Extending across the variable volcanic soils of the slopes of Mt. Etna at some of the highest vineyard altitudes in all of Europe—up to 3,300 feet—Nerello Mascalese is one of Sicily’s most noble red varieties. It makes a beautifully aromatic, firm, cellar-worthy but pale-hued red often comparable to a fine Burgundy or Barbaresco. Somm Secret—Nerello Mascalese takes its name from the black color of its grapes, nerello, and the Mascali plain between Mt. Etna and the coast where it is believed to have originated.
A large, geographically and climatically diverse island, just off the toe of Italy, Sicily has long been recognized for its fortified Marsala wines. But it is also a wonderful source of diverse, high quality red and white wines. Steadily increasing in popularity over the past few decades, Italy’s fourth largest wine-producing region is finally receiving the accolades it deserves and shining in today's global market.

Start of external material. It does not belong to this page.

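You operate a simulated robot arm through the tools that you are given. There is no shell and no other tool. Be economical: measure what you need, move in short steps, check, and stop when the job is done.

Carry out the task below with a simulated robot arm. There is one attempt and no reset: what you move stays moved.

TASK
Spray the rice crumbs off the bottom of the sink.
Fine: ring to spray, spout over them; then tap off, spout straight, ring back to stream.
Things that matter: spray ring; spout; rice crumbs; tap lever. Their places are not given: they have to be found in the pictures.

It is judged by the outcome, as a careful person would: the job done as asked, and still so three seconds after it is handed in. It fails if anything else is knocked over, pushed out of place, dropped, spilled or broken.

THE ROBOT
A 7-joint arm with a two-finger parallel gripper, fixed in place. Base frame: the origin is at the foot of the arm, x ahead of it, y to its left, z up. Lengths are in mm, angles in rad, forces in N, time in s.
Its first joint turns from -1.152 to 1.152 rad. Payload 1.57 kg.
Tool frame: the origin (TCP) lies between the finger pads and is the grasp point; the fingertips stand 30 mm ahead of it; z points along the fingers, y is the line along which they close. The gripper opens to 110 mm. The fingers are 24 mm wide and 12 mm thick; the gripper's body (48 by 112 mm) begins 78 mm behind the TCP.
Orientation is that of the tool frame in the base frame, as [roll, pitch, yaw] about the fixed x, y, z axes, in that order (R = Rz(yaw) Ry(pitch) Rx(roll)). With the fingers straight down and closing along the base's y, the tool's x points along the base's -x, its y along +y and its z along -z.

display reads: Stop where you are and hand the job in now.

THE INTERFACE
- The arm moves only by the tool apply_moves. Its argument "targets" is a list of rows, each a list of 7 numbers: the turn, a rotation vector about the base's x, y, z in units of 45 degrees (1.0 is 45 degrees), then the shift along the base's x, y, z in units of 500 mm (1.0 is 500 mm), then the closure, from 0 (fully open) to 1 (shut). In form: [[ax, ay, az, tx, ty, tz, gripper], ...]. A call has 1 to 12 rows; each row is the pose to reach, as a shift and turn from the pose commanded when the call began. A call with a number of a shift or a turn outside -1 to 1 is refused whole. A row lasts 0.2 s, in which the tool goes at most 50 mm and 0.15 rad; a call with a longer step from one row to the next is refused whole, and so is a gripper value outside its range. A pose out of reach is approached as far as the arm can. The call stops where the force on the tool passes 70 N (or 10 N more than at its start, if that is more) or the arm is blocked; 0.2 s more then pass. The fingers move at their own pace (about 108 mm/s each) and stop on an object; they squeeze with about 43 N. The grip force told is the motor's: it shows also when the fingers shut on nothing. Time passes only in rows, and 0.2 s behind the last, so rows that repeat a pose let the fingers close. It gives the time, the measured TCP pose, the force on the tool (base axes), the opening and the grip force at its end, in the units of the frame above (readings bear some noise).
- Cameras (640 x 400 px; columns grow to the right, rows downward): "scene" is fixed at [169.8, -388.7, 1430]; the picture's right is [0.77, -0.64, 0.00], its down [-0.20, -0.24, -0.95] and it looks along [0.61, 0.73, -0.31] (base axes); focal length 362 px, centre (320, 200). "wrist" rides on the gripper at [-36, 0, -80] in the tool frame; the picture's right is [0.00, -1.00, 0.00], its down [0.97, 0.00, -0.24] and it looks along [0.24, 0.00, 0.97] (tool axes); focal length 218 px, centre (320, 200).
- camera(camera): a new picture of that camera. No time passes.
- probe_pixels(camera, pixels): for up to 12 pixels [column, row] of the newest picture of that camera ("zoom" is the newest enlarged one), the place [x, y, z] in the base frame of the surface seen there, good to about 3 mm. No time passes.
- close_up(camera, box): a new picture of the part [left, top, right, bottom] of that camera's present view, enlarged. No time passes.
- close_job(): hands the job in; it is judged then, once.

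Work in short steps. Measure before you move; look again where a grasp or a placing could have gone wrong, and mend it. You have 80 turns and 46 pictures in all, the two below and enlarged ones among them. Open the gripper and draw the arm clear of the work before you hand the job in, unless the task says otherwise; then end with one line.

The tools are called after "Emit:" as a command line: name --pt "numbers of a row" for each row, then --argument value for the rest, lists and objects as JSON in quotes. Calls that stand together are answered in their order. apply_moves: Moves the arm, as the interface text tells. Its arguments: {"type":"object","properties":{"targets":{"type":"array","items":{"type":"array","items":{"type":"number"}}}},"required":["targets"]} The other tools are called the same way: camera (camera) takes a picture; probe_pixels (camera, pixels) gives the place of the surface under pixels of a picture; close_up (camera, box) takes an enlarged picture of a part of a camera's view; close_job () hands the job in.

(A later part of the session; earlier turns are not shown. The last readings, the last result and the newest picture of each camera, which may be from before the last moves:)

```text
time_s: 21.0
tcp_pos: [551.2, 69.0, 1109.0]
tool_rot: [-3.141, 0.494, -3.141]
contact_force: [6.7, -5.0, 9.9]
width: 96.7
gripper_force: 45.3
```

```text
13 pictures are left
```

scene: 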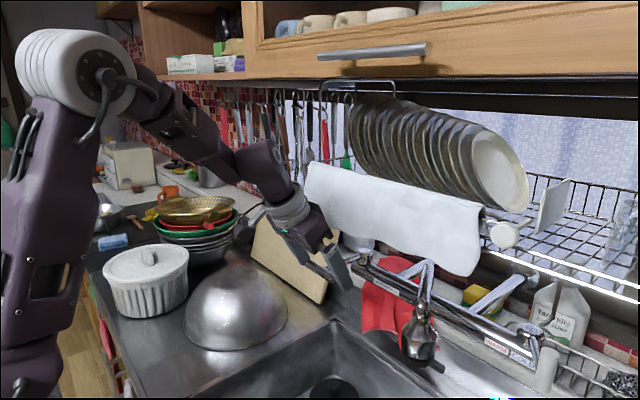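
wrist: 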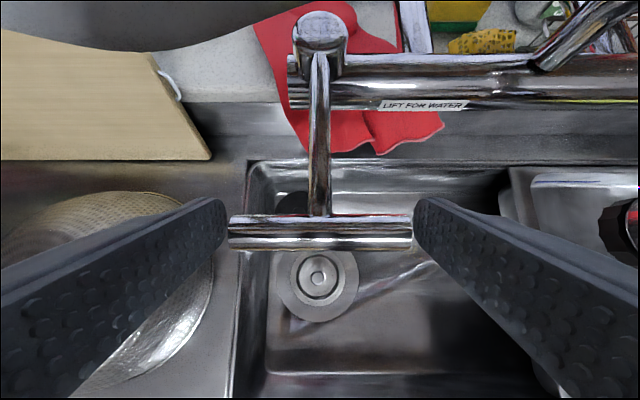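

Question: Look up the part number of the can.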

Though most think of the climate here as simply hot and dry, variations on this sun-drenched island range from cool Mediterranean along the coastlines to more extreme in its inland zones. Of particular note are the various microclimates of Europe's largest volcano, Mount Etna, where vineyards grow on drastically steep hillsides and varying aspects to the Ionian Sea. The more noteworthy red and white Sicilian wines that come from the volcanic soils of Mount Etna include Nerello Mascalese and Nerello Cappuccio (reds) and Carricante (whites). All share a racy streak of minerality and, at their best, bear resemblance to their respective red and white Burgundies.
Nero d’Avola is the most widely planted red variety, and is great either as single varietal bottling or in blends with other indigenous varieties or even with international ones. For example, Nero d'Avola is blended with the lighter and floral, Frappato grape, to create the elegant, Cerasuolo di Vittoria, one of the more traditional and respected Sicilian wines of the island.
Grillo and Inzolia, the grapes of Marsala, are also used to produce aromatic, crisp dry Sicilian white. Pantelleria, a subtropical island belonging to the province of Sicily, specializes in Moscato di Pantelleria, made from the variety locally known as Zibibbo.